* **WHAT THIS TASK INVOLVES**: Where a line in the listing contains the string "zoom", copy that line out.

* **SUPPLIED INFORMATION**:
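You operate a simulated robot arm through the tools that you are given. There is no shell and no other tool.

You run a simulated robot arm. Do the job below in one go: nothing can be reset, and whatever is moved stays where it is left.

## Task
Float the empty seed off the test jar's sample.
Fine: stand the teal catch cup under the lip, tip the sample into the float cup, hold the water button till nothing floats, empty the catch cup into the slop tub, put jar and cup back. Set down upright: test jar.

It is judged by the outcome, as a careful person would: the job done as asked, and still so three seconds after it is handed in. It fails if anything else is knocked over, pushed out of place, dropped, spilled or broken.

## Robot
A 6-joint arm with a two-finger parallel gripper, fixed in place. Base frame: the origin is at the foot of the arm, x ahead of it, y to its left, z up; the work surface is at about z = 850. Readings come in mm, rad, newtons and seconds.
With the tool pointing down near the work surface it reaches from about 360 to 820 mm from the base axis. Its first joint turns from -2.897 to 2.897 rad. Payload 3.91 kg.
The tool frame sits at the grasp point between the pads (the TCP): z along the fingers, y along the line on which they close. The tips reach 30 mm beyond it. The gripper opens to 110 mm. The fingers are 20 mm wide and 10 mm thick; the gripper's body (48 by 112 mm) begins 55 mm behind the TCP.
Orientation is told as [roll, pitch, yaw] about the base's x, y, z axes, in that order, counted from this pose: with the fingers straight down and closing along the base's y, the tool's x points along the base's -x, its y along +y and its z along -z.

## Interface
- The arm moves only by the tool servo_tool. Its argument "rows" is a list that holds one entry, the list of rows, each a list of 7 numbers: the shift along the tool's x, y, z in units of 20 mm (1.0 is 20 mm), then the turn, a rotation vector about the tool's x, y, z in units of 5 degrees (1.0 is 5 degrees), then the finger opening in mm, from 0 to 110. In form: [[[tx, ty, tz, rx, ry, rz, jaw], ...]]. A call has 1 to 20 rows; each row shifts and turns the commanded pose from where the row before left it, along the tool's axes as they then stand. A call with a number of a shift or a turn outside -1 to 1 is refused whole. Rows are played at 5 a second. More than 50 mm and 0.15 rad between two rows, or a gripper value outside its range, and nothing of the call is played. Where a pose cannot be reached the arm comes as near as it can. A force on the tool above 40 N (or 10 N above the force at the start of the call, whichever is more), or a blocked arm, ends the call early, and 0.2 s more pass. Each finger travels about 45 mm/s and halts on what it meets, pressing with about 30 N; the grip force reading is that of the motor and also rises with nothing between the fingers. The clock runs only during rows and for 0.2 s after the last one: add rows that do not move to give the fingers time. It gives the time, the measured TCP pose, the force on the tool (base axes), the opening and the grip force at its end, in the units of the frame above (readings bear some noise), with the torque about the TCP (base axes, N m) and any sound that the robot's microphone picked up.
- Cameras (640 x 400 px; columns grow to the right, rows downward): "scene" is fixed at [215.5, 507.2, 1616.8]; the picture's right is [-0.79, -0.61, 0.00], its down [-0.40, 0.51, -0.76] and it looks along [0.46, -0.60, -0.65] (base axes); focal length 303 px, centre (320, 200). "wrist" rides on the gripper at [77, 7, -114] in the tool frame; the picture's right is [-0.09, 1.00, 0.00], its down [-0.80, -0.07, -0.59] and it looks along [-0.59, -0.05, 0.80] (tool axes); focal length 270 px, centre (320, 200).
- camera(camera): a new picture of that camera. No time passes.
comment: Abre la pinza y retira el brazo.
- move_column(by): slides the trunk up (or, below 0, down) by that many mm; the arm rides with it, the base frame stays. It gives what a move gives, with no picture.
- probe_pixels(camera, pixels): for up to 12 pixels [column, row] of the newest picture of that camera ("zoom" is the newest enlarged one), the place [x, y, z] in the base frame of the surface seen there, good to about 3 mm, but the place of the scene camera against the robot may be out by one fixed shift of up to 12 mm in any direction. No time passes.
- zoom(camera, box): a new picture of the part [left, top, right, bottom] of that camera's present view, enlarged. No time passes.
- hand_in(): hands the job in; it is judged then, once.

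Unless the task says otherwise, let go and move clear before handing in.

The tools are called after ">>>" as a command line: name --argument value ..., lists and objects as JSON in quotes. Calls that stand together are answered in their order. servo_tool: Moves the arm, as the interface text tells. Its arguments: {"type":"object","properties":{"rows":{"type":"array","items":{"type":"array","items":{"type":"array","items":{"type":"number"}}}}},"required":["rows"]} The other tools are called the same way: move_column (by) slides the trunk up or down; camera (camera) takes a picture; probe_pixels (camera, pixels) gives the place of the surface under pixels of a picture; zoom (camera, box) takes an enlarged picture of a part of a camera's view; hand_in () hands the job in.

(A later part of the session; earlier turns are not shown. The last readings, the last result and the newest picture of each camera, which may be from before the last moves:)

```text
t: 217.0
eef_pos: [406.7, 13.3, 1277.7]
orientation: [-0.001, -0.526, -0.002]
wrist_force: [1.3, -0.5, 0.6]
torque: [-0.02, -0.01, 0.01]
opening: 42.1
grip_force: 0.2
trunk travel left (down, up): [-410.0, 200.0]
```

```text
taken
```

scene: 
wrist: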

* **RESPONSE TO THE TASK**:
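- probe_pixels(camera, pixels): for up to 12 pixels [column, row] of the newest picture of that camera ("zoom" is the newest enlarged one), the place [x, y, z] in the base frame of the surface seen there, good to about 3 mm, but the place of the scene camera against the robot may be out by one fixed shift of up to 12 mm in any direction. No time passes.
- zoom(camera, box): a new picture of the part [left, top, right, bottom] of that camera's present view, enlarged. No time passes.
The tools are called after ">>>" as a command line: name --argument value ..., lists and objects as JSON in quotes. Calls that stand together are answered in their order. servo_tool: Moves the arm, as the interface text tells. Its arguments: {"type":"object","properties":{"rows":{"type":"array","items":{"type":"array","items":{"type":"array","items":{"type":"number"}}}}},"required":["rows"]} The other tools are called the same way: move_column (by) slides the trunk up or down; camera (camera) takes a picture; probe_pixels (camera, pixels) gives the place of the surface under pixels of a picture; zoom (camera, box) takes an enlarged picture of a part of a camera's view; hand_in () hands the job in.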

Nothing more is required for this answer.